Book reviews - General business books

Do You Really Know How Others See You?

Your success as a persuasive communicator depends on both your message and you as the messenger. Of those two, Aristotle told us that the most important is ethos, or how others perceive you. In effect, recipients of your message are asking three questions: do you have good will, good sense and good character?

So, as long as you are an honest, thoughtful and competent person who only has the best interests of others in mind when you’re trying to persuade them, selling and influencing others should be a breeze, right?

Unfortunately, Virginia, now that you’re grown up it’s time to break the news that there is no Santa Claus. Just because you think you have those qualities does not mean that you actually do (at least to the extent that you think), and even if you’re right there is no guarantee that others will see you in the same light. On the other hand, there are plenty of people who don’t have those qualities but are still effective persuaders, because they’ve convinced others that they do. As the old joke goes, sincerity is your best asset—and once you can fake that you’ve got it made.

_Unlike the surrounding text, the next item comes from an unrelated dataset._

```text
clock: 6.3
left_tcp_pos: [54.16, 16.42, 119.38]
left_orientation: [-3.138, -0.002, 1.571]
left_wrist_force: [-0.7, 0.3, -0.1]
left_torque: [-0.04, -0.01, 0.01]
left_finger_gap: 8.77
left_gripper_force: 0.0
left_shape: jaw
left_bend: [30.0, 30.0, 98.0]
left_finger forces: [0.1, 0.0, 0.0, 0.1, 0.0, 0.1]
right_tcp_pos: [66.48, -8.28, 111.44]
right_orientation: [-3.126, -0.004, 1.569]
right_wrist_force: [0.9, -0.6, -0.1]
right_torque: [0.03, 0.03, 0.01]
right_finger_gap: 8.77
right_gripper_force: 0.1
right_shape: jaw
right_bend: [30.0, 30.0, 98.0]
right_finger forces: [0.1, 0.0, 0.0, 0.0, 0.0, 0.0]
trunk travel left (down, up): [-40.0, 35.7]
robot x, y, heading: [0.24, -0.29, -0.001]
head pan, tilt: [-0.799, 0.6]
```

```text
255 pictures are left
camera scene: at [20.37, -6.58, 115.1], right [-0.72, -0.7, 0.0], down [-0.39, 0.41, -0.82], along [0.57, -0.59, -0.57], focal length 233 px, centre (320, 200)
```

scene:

Let me be clear: I am totally in favor of having good will, good sense, and good character, but just having them is not enough unless others see those qualities in you. And according to Heidi Grant Halvorson’s new book, No One Understands You and What to Do About It, the odds are that they don’t see you the way you see yourself. There are two reasons for this: The first is that people are not as good at decoding emotions and intentions as they think they are, and the second is that everyone makes snap judgments that are prone to error, and those first impressions can be very sticky.

So, what can you do about it? You first have to figure out how others see you, and then make changes as necessary to adjust their perceptions.

To figure out how others see you, there are several things you can do.

  • Ask a trusted colleague or two
  • Get 360° feedback
  • Video yourself
  • Get a coach
  • Run for president

If you see the need to change, Halvorson provides three useful “lenses” through which others view you:

The Trust lens. The first determination that people make about you is whether they can feel secure around you: what are your intentions (warmth) and can you act on those intentions (competence)? Halvorson suggests that you can increase the perception of your warmth by smiling, listening and in general taking a more active interest in the other person. If you need to kick up your perceived competence, look at people more directly, have a more upright posture, and in general act more confidently.

The Power lens. Power relationships affect how people view others, but it’s generally one-way: people in a one-up position tend to have a skewed view of the less powerful because they seem them primarily in terms of their instrumentality, or their usefulness to themselves; if you’re on the lower end you may not even get noticed enough too favorably impress them unless you can show them what you can do for them. For more on this, here’s an article I wrote recently on Selling Upward.

The Ego lens. The downside of projecting competence is that it can be a threat to the other person’s self-esteem. You can guard against this by being more self-deprecating; not necessarily by toning down your expertise or accomplishments, but by being more open about other weaknesses that you might have. You can also look for ways to praise the other person‘s accomplishment or abilities—as long as it’s credible. Finally, you can stress commonalities between the two of you, so that your abilities reflect favorably on the in-group to which you both belong.

No One Understands You is a good read, especially if you are new to these topics. However, the trust lens is the most powerful and the most practical of the three lenses, and there’s a lot more to it than is covered in this book. For more depth, I would suggest picking up two books: Compelling People and The Trusted Advisor.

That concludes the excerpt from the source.